## Reading text
--- BEGIN ---

Por Raúl Degrossi (*)
Jueces provinciales que resolvían cautelares de gendarmes
y prefectos por miles y terminaban dictando la política salarial de las fuerzas
de seguridad federales; jueces que resuelven amparos de ong’s medievales para
impedir que se practiquen abortos no punibles autorizados por la ley, desoyendo
los fallos de otros jueces; lucha a brazo partido para imponer un juez que
falle una causa sensible para el poder económico, en la que está en juego una
ley clave para la democracia: un simple repaso de los hechos más relevantes de
las últimas semanas en el país nos muestra al Poder Judicial y a los jueces, en
el ojo de la tormenta.
Como consecuencia del discurso mediático dominante, para
el común de la gente el Poder Judicial está asociado al castigo de los delitos (con
la eterna e inconducente polémica entre el garantismo y la mano dura), y la
investigación de los hechos de corrupción del poder político: entre las
extravagancias de Oyarbide y el socorrido latiguillo de “entran por una puerta
y salen por la otra” se puede encerrar la percepción ciudadana de lo que es la
justicia.

--- END ---

## Material

--- BEGIN ---

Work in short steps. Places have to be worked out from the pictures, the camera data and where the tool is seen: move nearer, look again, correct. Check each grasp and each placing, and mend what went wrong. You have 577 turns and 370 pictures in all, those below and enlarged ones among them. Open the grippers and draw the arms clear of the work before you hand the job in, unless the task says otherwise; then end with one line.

--- END ---

## What to work on
[1] Extract from the reading text the words running from "Por Raúl Degrossi" to "de la tormenta.".
[2] Write what comes next in the reading text.

## Answer list
[1]
Por Raúl Degrossi (*)
Jueces provinciales que resolvían cautelares de gendarmes
y prefectos por miles y terminaban dictando la política salarial de las fuerzas
de seguridad federales; jueces que resuelven amparos de ong’s medievales para
impedir que se practiquen abortos no punibles autorizados por la ley, desoyendo
los fallos de otros jueces; lucha a brazo partido para imponer un juez que
falle una causa sensible para el poder económico, en la que está en juego una
ley clave para la democracia: un simple repaso de los hechos más relevantes de
las últimas semanas en el país nos muestra al Poder Judicial y a los jueces, en
el ojo de la tormenta.

[2]
Y sin embargo es bastante más que eso: una madre separada
que espera meses o años para poder cobrar su cuota alimentaria, un trabajador
despedido que aguarda en vano el pago de su indemnización, u otros trabajadores
que esperan la resolución de una quiebra para saber si se convertirán en sus
propios patrones o afrontarán el horror del desempleo, también son la justicia;
o en todo caso sus vidas también son atravesadas por las decisiones que toma o
dilata el aparato judicial.
Que como es bien sabido es el menos democrático de los
poderes, desde su misma formación hasta su tendencia atávica a los
comportamientos corporativos; lo que no implica que sea por completo inmune a
los climas sociales y los vaivenes políticos: por el contrario, los jueces
suelen ser finos intérpretes de sus variaciones, no tanto para adaptarse a las
demandas sociales, como para evaluar en que medida su acción los pone en
condiciones de pervivir y perdurar, o conservar sus privilegios.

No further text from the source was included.